Precisely. And what the Times mangled beyond recognition in journalistic malpractice was a decision to allow NSA to cull through already data-mined data to retain indicators of terrorist activity.

One can reasonably make all kinds of arguments about whether potential evidence of terrorist activity involving US persons (redacted as USPERS in transcripts) can legitimately be passed to the FBI or other law enforcement. But if the Times wants to foster a debate, it first better make sure their reporters and editors take basic steps in acquiring rudimentary familiarity with the technology, telecommunications, legal issues and all related laws and executive orders, and intelligence operations as a whole. The worst way to facilitate a debate is to make ridiculous assumptions based on a flawed mischaracterization, and then flog endlessly for partisan advantage. (It might also be a step warranted by simple patriotism to find out whether the disclosure of classified information might damage national security, or constitute a felony.)

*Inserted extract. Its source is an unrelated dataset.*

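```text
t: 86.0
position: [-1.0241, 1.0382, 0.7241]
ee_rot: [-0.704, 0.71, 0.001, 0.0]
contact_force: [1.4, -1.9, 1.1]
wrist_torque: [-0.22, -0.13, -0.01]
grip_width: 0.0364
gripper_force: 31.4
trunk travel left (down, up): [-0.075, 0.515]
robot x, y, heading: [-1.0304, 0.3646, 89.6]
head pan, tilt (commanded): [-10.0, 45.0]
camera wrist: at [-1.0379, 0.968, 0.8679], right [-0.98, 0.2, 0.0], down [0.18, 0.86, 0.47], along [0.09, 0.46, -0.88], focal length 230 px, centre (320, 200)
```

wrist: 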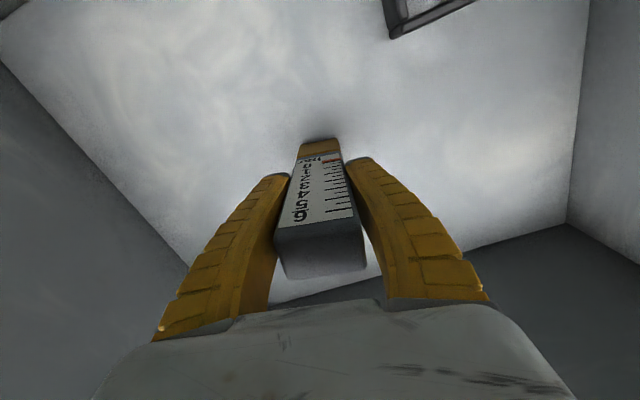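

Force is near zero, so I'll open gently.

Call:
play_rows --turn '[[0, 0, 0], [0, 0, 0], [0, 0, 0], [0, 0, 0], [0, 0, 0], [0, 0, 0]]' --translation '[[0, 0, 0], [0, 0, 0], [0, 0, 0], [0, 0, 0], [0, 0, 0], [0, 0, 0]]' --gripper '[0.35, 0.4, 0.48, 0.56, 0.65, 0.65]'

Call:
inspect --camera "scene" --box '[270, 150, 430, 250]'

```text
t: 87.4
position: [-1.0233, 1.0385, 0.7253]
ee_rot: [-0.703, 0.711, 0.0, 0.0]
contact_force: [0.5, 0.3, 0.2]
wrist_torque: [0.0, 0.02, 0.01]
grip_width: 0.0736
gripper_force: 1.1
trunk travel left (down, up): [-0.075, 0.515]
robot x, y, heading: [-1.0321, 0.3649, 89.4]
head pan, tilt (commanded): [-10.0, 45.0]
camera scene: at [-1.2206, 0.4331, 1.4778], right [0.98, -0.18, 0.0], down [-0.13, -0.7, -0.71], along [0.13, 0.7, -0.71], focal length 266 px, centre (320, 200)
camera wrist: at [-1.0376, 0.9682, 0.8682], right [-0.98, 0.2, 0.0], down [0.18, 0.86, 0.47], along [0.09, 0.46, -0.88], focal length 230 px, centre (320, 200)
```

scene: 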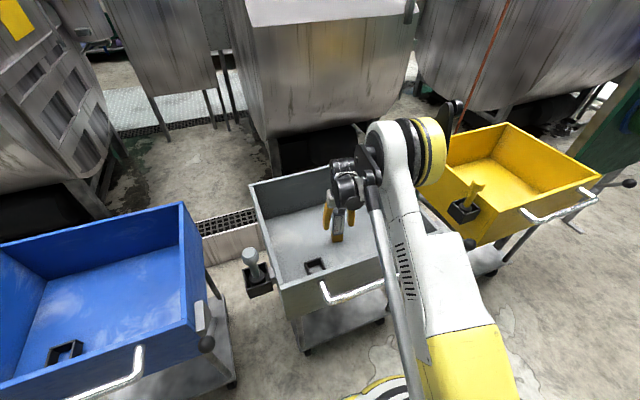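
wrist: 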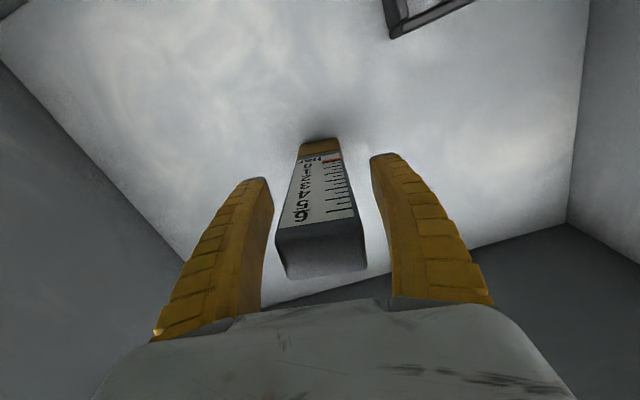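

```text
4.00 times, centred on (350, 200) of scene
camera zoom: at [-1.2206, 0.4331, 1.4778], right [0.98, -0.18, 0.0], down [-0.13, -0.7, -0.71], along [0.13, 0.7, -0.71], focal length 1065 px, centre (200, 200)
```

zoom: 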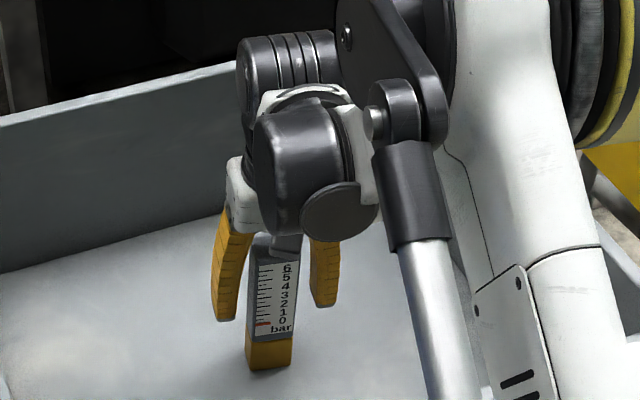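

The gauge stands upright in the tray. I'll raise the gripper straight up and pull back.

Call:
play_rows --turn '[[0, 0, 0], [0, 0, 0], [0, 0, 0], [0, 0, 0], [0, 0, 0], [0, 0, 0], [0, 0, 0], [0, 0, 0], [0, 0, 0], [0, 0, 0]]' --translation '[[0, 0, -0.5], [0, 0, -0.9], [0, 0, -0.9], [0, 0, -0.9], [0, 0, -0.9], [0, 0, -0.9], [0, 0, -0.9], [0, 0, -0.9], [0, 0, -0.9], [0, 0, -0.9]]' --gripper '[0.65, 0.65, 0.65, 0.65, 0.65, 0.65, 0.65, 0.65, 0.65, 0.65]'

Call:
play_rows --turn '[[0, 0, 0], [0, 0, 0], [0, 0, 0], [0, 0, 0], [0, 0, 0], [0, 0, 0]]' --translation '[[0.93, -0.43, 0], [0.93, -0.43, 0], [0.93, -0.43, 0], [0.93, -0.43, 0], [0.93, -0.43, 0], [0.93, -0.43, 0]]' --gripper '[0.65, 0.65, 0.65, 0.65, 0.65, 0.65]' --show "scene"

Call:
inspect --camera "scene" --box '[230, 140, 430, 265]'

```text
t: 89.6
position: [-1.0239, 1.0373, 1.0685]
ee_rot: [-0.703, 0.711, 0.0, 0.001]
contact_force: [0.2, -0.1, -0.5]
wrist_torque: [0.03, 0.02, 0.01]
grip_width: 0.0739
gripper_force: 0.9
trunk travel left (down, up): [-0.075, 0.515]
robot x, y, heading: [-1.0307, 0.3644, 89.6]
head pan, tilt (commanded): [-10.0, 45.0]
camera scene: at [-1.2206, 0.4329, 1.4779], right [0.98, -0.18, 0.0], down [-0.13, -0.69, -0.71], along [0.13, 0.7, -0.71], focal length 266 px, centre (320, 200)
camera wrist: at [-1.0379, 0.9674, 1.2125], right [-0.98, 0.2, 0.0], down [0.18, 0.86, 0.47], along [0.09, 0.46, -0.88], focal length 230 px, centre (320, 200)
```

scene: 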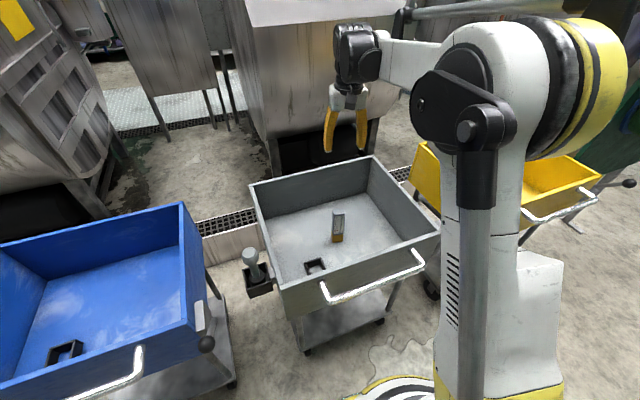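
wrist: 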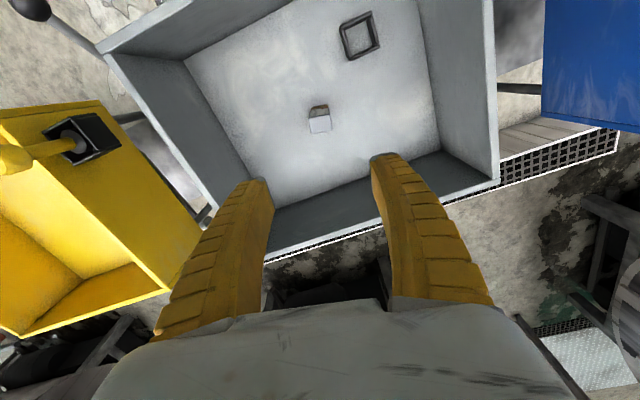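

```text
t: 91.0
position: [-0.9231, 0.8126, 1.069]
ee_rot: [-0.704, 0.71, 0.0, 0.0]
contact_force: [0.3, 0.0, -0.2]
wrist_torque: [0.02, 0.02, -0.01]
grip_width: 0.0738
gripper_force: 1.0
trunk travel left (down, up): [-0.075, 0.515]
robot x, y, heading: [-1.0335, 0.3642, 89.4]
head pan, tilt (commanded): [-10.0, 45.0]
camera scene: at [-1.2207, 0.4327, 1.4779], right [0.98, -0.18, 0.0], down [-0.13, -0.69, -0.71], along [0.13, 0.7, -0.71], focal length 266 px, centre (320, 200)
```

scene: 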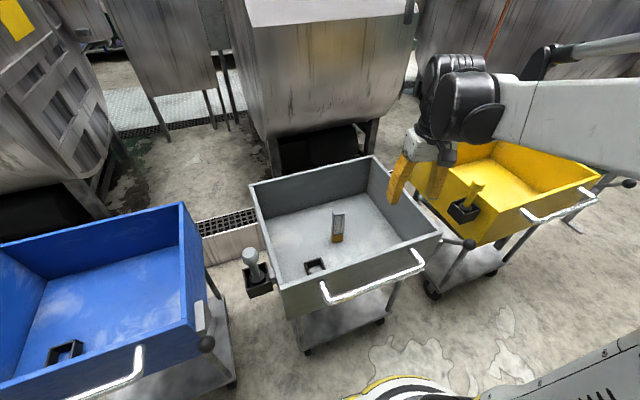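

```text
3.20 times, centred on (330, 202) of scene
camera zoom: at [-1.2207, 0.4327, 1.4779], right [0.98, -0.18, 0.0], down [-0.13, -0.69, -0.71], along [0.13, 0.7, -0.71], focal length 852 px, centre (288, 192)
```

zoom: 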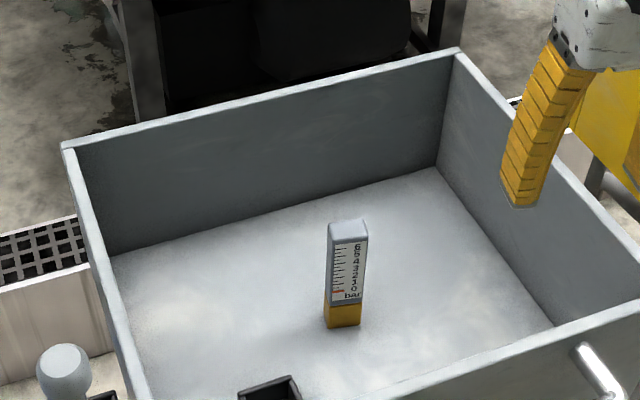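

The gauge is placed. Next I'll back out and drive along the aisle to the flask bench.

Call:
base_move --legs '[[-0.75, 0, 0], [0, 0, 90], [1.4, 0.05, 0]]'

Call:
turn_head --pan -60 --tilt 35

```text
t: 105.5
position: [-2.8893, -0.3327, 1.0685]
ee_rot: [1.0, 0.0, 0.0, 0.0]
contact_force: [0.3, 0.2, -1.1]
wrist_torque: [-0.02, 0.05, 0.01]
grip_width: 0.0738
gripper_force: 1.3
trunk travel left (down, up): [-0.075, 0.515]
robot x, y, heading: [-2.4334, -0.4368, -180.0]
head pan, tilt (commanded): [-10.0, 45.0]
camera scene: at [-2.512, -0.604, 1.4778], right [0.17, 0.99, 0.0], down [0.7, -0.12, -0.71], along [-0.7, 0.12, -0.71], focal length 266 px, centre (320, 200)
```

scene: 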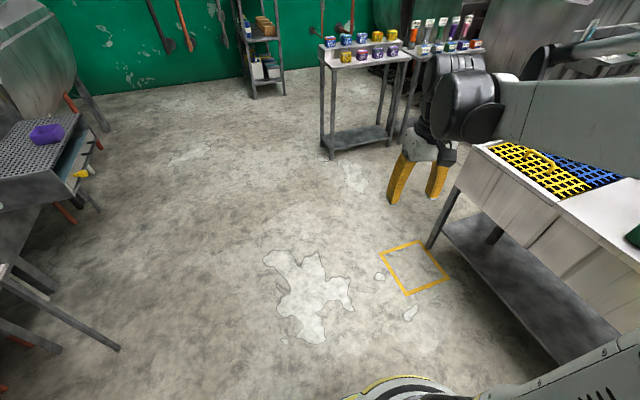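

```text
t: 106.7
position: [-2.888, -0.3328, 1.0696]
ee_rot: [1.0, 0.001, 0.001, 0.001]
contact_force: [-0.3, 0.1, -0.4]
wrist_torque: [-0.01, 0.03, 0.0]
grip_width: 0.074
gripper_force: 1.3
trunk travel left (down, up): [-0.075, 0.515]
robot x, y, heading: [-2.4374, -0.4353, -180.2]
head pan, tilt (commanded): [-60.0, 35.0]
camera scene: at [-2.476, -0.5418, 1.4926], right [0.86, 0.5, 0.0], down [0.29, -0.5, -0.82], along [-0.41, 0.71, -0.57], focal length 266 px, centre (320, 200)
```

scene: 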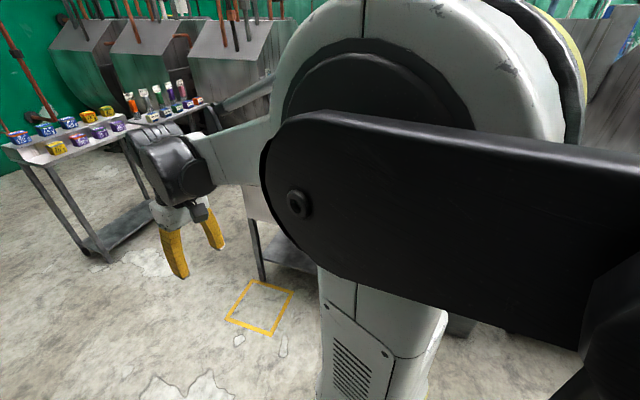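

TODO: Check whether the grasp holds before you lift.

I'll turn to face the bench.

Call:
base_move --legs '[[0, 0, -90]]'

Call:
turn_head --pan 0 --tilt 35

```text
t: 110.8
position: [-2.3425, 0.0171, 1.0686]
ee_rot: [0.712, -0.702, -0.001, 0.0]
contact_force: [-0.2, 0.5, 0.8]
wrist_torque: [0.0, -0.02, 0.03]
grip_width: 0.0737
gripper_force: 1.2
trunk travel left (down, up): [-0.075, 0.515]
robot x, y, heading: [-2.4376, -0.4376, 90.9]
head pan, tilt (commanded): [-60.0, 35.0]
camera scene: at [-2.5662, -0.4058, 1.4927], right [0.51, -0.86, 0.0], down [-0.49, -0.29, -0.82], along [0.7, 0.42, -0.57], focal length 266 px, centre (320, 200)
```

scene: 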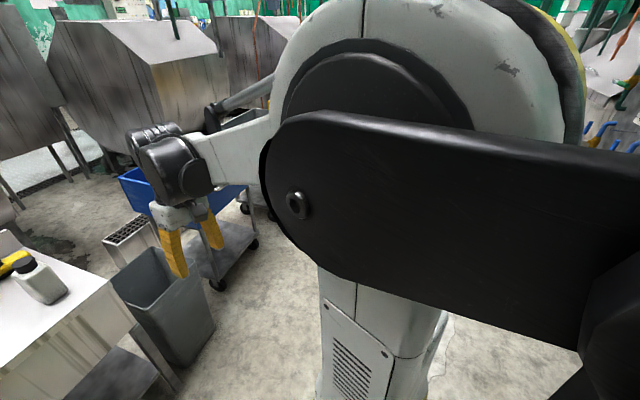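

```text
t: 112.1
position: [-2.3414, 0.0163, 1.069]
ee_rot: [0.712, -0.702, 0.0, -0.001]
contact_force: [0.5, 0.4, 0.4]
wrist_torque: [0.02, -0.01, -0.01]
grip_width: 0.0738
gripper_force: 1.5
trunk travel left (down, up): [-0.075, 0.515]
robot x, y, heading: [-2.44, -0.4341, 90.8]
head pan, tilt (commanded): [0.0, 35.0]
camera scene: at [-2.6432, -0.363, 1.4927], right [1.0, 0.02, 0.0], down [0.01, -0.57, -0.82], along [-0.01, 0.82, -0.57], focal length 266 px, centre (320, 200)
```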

The Times has ever been adamant that we must have Walls of Separation between intelligence gathering and law enforcement. Better yet, they prefer that Intelligence operations have no walls at all, the better to ensure that the communications of not one hapless innocent will ever show up as an innocent contact with a known terrorist target. Yet, these are the same editors who vilified the Bush Administration in every possible way for the “intelligence gaps” that led to 9/11.

Those same critics who see all manner of evil in our fight against terrorism see nothing wrong in denying and ignoring constitutional protections when the targets are sex offenders. Don’t get me wrong – I think neither terrorists nor pedophiles should be exempted from the data mining of telecommunications, if these efforts can reveal their attempts to do evil.

But what hypocrisy for the Times, progressives, and other professional critics of the Bush Administration, to see excess only when their Adversary goes after terrorists, but never when their friends go after anybody and anything else.